Die Zahlen für den durchschnittlichen täglichen Verkehr sind im Bereich Langemarckstraße/Bürgermeister-Smidt-Brücke mit 11.000 vergleichsweise niedrig. Zum Vergleich: Auf der Wilhelm-Kaisen-Brücke sind es 23.500, in der Martinistraße 24.500. Auch diese Größenordnungen reichen schon oft für eine einspurige Führung pro Richtung. Der Bereich Langemarckstraße/Bürgermeister-Smidt-Brücke ist also von der vorhandenen Verkehrsmenge erheblich überdimensioniert. Er zählt zu den Straßenzügen mit der größten Trennwirkung in Bremen. Im mittleren Finanzierungsgrad des Verkehrsentwicklungsplans hätte dieser Straßenzug eigentlich bis 2019 umgebaut werden müssen. Für die Attraktivierung der Innenstadt ist eine Aufwertung dieses Zugangsbereiches von der Neustadt, Huchting, Woltmershausen dringend notwendig.

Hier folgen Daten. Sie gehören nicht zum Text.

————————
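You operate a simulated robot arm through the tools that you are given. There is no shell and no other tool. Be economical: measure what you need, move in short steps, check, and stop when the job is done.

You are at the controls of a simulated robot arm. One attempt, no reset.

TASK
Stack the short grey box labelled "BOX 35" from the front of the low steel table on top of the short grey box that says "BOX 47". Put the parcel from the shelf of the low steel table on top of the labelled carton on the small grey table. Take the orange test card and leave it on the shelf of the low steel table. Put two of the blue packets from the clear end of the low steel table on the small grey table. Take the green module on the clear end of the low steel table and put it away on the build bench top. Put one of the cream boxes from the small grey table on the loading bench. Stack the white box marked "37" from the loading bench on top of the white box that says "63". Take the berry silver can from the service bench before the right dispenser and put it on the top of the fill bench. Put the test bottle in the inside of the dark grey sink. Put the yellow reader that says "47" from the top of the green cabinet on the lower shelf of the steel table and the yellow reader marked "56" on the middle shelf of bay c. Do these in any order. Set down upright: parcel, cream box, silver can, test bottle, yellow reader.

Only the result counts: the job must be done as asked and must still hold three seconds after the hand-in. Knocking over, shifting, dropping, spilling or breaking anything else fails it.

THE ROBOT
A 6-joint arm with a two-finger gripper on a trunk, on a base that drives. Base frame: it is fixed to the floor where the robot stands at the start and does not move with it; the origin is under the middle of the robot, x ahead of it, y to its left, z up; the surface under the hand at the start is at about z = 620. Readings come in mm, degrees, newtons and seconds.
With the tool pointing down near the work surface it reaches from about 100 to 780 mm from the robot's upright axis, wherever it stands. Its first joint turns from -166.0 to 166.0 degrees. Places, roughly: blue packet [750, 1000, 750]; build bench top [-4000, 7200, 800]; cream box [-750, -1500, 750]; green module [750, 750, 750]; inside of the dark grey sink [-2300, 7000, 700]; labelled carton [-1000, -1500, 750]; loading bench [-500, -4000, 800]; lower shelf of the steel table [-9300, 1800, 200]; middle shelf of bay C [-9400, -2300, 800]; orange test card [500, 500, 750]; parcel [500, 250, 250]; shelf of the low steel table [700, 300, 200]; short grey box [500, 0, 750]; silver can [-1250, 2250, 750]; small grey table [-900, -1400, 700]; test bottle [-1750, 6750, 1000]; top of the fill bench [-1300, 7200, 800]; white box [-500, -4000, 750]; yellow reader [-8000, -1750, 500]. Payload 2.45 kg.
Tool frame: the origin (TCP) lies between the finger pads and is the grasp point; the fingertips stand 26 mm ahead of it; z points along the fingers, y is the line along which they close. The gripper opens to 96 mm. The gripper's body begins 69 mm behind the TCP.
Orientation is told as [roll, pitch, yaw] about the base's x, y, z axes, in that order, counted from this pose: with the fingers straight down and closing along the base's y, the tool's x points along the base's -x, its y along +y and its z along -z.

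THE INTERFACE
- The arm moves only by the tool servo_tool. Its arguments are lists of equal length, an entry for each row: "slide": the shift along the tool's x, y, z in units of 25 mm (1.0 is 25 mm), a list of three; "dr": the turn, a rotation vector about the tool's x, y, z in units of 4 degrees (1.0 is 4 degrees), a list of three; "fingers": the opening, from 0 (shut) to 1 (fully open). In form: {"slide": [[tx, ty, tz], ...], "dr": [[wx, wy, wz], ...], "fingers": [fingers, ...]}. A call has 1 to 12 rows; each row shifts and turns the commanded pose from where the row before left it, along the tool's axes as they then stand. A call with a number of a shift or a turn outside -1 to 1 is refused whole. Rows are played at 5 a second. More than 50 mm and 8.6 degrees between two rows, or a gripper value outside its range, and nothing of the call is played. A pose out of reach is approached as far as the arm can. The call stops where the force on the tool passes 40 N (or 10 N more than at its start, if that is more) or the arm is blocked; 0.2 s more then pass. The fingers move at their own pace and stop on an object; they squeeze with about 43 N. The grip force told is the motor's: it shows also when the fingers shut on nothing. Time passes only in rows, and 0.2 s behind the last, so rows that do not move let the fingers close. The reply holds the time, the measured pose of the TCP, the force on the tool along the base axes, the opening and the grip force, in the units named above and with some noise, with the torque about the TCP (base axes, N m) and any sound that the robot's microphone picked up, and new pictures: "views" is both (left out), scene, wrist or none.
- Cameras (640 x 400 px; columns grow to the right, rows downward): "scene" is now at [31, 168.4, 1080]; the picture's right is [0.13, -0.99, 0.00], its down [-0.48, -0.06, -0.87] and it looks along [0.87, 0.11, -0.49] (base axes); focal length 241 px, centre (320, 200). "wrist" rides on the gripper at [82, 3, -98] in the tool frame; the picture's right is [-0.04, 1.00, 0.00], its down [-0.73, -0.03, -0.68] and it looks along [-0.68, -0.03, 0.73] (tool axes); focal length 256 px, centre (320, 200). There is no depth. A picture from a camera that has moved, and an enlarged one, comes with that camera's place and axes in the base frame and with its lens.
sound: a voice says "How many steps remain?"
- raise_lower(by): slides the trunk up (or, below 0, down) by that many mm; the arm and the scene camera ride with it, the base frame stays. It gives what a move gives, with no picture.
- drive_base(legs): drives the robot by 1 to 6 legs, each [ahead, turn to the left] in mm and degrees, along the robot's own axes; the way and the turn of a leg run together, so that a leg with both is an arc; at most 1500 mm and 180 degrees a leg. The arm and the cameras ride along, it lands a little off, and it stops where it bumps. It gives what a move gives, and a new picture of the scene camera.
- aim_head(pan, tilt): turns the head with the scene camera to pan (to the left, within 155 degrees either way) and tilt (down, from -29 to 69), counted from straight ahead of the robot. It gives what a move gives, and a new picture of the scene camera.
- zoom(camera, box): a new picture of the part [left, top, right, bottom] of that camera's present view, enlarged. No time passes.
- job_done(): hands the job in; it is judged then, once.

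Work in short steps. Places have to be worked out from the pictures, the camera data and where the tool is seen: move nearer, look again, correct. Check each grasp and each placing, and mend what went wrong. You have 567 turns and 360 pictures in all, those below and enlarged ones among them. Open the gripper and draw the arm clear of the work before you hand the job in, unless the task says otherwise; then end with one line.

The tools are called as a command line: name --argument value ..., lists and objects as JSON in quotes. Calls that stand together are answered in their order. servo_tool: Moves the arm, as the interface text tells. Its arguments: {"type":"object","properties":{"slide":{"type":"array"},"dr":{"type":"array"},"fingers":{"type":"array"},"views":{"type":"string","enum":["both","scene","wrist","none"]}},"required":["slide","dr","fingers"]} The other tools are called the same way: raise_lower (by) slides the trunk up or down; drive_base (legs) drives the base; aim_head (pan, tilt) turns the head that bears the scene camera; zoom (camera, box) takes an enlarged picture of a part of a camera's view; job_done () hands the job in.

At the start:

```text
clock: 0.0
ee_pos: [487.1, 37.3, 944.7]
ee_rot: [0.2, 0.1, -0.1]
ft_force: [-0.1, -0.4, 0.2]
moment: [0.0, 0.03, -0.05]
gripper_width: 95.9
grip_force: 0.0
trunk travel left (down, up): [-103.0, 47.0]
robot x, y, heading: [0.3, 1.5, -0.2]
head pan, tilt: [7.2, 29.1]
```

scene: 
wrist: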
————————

Die Hochschule Bremen mit ihren rund 9.000 Studierenden liegt mitten im Fahrradmodellquartier (FMQ) Alte Neustadt an der Langemarckstraße. Sie hat sich sehr um die Realisierung des FMQ verdient gemacht und gilt als fahrradaffin mit einem klaren Klimaprofil. Sie hat verschiedene Standorte u. a. auch zwei Etagen am Brill. Die Hochschule Bremen ist heute integraler Bestandteil der Innenstadt und Treiberin städtischer Entwicklung in der Neustadt. Die Anbindung der Hochschule zum Brill zu Fuß und mit dem Fahrrad ist problematisch und unattraktiv. Das gesamte Quartier mit der Hochschule und ihrem Campus Neustadt als Mittelpunkt befindet sich im Wandel. Auf dem Mondelez-Gelände (Weserhöfe) – das als autoarmes Quartier konzipiert wird – und auf dem Hachez-Gelände stehen große Veränderungen an. Auch die geplante Stadtstrecke an der Weser verläuft genau durch diesen Bereich. Dort sind nahe der Bürgermeister-Smidt-Brücke sogenannte Balkone in die Weser geplant, die gut mit diesem Projekt verbunden werden sollten. Die neue Wallringverbindung wird in unmittelbarer Nähe verlaufen. Es ist eine große Chance, das Projekt Große Allee darin planerisch zu integrieren. Die zentrale Verkehrsachse verläuft von der Hochschule über die Langemarckstraße, die ab dem Knoten Westerstraße als Bürgermeister-Smidt-Straße weitergeführt wird. Sie ist fast durchgängig vierspurig geführt. Nur der Bereich von Westerstraße bis Neustadtswallanlagen wird einspurig geführt. Dort befindet sich aber ein Parkstreifen mit Fahrbahnbreite.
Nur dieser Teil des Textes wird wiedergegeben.